Steampunk boats at the end of the world, Greek goddesses-turned-waifus, and adorable elves lost in translation - there’s a weird mix of stuff in my very first year-end round-up, and the list surprised me too, to be honest. 2020 has been a weird year, to say the least - but one of the greatest highlights for me is the fact that I get to play games and write about them, which is a huge positive in a year full of negatives.
That said, I’ve played a good chunk of games both big and small this year, and it’s hard to pick just five faves. Still, these are the ones I’m either still playing or won’t mind playing again - plus, they’re not too hard on my arms, which I recently injured from overworking (or overplaying?). So, without further ado, here are the top titles (in no particular order) that definitely brought a welcome ray of sunshine to my year this 2020.
Three of my five picks in this list are all about saying more with less, and The Pathless does exactly that. The goal of the game is to cleanse your world of a primordial evil that has corrupted the Tall Ones by purifying different Obelisks scattered across the land. Once you “defeat” each guardian, you successfully cleanse that area, until you reach the final big baddie and rid your world of his evil plans for good.
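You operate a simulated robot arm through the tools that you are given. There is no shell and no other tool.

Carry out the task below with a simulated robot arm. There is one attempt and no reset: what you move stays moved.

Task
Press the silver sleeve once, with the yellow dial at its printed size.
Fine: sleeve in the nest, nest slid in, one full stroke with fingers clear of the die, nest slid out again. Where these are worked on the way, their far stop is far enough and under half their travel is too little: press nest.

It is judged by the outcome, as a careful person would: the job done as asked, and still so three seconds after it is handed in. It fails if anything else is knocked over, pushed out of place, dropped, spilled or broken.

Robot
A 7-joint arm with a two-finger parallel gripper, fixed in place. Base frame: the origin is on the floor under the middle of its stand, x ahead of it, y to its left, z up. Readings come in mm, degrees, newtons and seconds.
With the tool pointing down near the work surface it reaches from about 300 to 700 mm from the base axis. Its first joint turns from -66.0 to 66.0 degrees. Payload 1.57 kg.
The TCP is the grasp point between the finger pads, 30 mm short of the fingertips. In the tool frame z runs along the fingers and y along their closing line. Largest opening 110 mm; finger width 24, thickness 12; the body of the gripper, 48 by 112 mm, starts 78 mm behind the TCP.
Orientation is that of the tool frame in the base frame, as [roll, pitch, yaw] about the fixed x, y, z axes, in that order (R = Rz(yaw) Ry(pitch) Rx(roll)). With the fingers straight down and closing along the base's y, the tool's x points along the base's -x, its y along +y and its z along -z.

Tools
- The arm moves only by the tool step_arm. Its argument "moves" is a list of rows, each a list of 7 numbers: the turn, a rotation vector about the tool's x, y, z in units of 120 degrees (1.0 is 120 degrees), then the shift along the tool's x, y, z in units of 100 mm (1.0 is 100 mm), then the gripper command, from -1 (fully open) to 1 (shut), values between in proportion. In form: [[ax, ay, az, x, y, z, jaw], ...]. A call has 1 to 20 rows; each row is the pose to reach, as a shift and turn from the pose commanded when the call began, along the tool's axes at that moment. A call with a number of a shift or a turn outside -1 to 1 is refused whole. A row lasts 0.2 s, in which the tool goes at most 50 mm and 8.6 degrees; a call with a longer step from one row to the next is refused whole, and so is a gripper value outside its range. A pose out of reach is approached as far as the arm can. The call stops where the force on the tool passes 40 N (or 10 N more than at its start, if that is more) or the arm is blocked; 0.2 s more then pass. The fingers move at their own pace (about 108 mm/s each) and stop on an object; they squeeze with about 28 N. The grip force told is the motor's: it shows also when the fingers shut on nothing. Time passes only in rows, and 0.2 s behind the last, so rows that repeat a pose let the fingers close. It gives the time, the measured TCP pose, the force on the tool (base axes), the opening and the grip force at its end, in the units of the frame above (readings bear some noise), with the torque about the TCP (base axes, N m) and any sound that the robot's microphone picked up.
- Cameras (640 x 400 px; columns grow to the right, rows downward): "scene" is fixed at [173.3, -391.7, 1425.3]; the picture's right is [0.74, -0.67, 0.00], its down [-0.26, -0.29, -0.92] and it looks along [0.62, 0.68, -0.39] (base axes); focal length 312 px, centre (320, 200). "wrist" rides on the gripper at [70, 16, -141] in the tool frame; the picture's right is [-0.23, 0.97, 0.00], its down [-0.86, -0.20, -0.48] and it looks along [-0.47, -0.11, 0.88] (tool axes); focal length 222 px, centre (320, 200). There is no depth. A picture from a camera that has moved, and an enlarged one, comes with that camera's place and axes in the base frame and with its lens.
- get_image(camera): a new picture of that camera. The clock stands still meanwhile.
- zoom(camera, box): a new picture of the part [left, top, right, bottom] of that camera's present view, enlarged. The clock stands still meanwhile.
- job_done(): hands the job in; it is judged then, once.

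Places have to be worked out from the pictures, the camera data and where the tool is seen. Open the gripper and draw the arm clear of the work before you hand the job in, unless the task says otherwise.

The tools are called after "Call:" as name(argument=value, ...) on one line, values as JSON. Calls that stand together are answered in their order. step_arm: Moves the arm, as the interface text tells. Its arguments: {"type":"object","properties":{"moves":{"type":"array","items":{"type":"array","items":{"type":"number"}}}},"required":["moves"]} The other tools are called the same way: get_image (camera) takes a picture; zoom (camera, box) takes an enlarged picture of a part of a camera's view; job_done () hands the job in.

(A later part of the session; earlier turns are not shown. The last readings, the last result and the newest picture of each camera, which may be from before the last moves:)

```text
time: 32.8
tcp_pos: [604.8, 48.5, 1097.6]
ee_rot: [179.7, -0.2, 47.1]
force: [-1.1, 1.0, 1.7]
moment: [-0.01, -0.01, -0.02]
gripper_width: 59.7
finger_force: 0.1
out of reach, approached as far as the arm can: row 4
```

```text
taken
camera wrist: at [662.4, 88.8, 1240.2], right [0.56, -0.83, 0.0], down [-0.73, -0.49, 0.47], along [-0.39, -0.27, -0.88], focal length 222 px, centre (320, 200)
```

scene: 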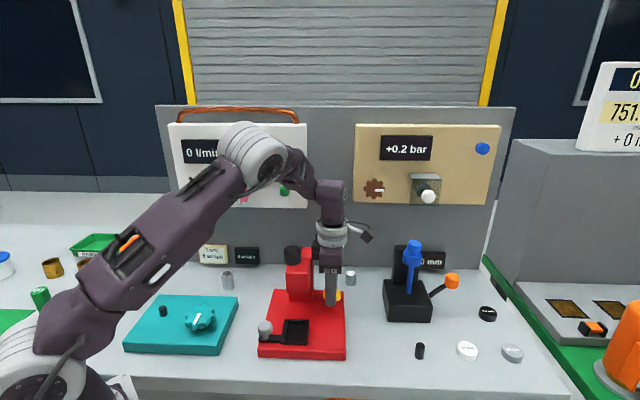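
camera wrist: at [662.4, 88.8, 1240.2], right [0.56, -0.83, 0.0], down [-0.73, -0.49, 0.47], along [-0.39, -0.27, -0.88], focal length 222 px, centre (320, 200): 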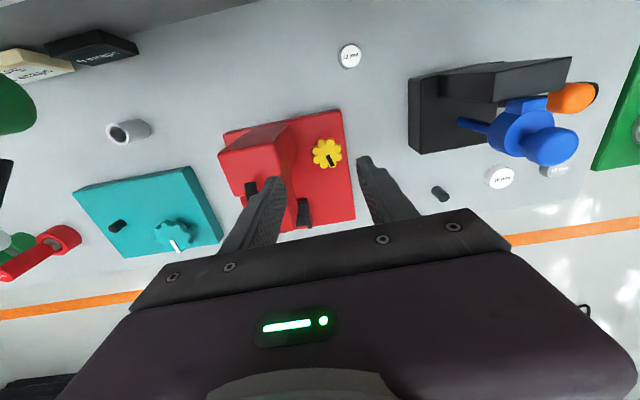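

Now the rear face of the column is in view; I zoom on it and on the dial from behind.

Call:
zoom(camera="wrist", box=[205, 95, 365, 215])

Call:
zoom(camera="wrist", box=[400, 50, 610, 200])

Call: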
Cleansing Obelisks involves solving puzzles and exploring the vast, open world. There are no maps, no complicated crafting, and no other extra clutter - there’s only you and the eagle companion you share a wordless bond with. It’s a very relaxing game that lets you take your time exploring every nook and cranny of the gorgeous environment. There’s something about shooting through targets in mid-air and soaring through great heights that’s a refreshing change of pace from other more demanding games out there.
The bleak atmosphere and general air of hopelessness in Far: Lone Sails comes in stark contrast to the lush and breathtaking backdrop of The Pathless. Despite all the gloom and doom, this is still one of my top picks that scored a full 10/10 when I reviewed it a while back. It’s just that, despite the lack of any dialogue, you can still feel the deep emotions the game wants you to feel - all by forcing a bond between you and your trusty boat-hybrid-machine.
The atmospheric adventure game busies you with maintaining your vehicle, tending to it when it needs fuel, and repairing it when it gets damaged. You keep it going as you chug along what seems to be a dried seabed at the end of the world, never knowing what’s in store for you the next day. You brave the elements of Mother Nature all by your lonesome without a single soul in sight.
It sounds like it should be a depressing game, but for me, the experience was anything but. The bittersweet ending leaves a lingering question for players too, so really, it’s minimalist gaming at its finest.
Yet another game that uses emotional espionage to get you totally invested, The First Tree puts you in the shoes of a mother fox looking for her cubs inside a man’s dream. You search high and low across the vast wilderness in search of your little ones, but you also discover bits and pieces of the narrator’s past along the way. Scattered throughout the dream forest, you’ll come across forgotten blueprints, old cabins, and mementos from the narrator’s life as he attempts to talk about his strained relationship with his father.
In just two hours, you’ll go through a wide range of emotions just running through the forest and thinking about love, loss, and moving on. If the subject matter of this peaceful, poignant, and existential-crisis-inducing game doesn’t get to you, its tearjerker of a soundtrack certainly will.
Now, on to happier and weirder things! Million Dungeon is a surprise latecomer that knocked a few other contenders off my list. I didn’t really expect to love this game as much as I do - I still play through it today every time I need a quick break from life. This Match-3/RPG/roguelike hybrid may not have translated too well into English, but I absolutely adore it all the same.
In Million Dungeon, you pick a hero and choose from the random “adventures” that pop up. There are three options for each game “Day”, with choices ranging from inns and unit upgrade hubs to helping out citizens in side quests and random monster encounters. Monster battles follow a Match-3 style, with every unit in your grid either executing different attack skills or buffing your other units in the surrounding grid. If you don’t want to go through with the plot in the Easy, Normal, and Hell levels of the Story Mode (there’s a fast forward button for the dialogue), you can play the Endless Mode, which only has monster encounters, inns, and unit upgrades as choices for each game “Day”.
Everything is just so incredibly cute, so even if you’re not quite sure what’s happening at times, it’s still a blast to play.
Of course, with Genshin Impact making such a huge, well, impact this year, there’s really no denying the appeal of waifus the world over. For me, though, the waifu game that got me hooked is Sword Master Story - and I think it’s mainly because it’s an idle game that doesn’t demand too much from you, especially when you’re busy adulting.
Sword Master Story lets you auto-fight through hordes and hordes of enemies practically forever provided you still have Stamina. It’s your typical gacha game where you roll/pull/summon characters to fight in your party, and each character has specific skills you can level up or strategize with. There are melee warriors, ranged archers, and mage spellcasters, and most of them are full-fledged waifus. You can also fight in dungeons for specific rewards, join a guild, participate in endless towers, and so on - it’s really enjoyable for me, especially since I don’t have to take it too seriously.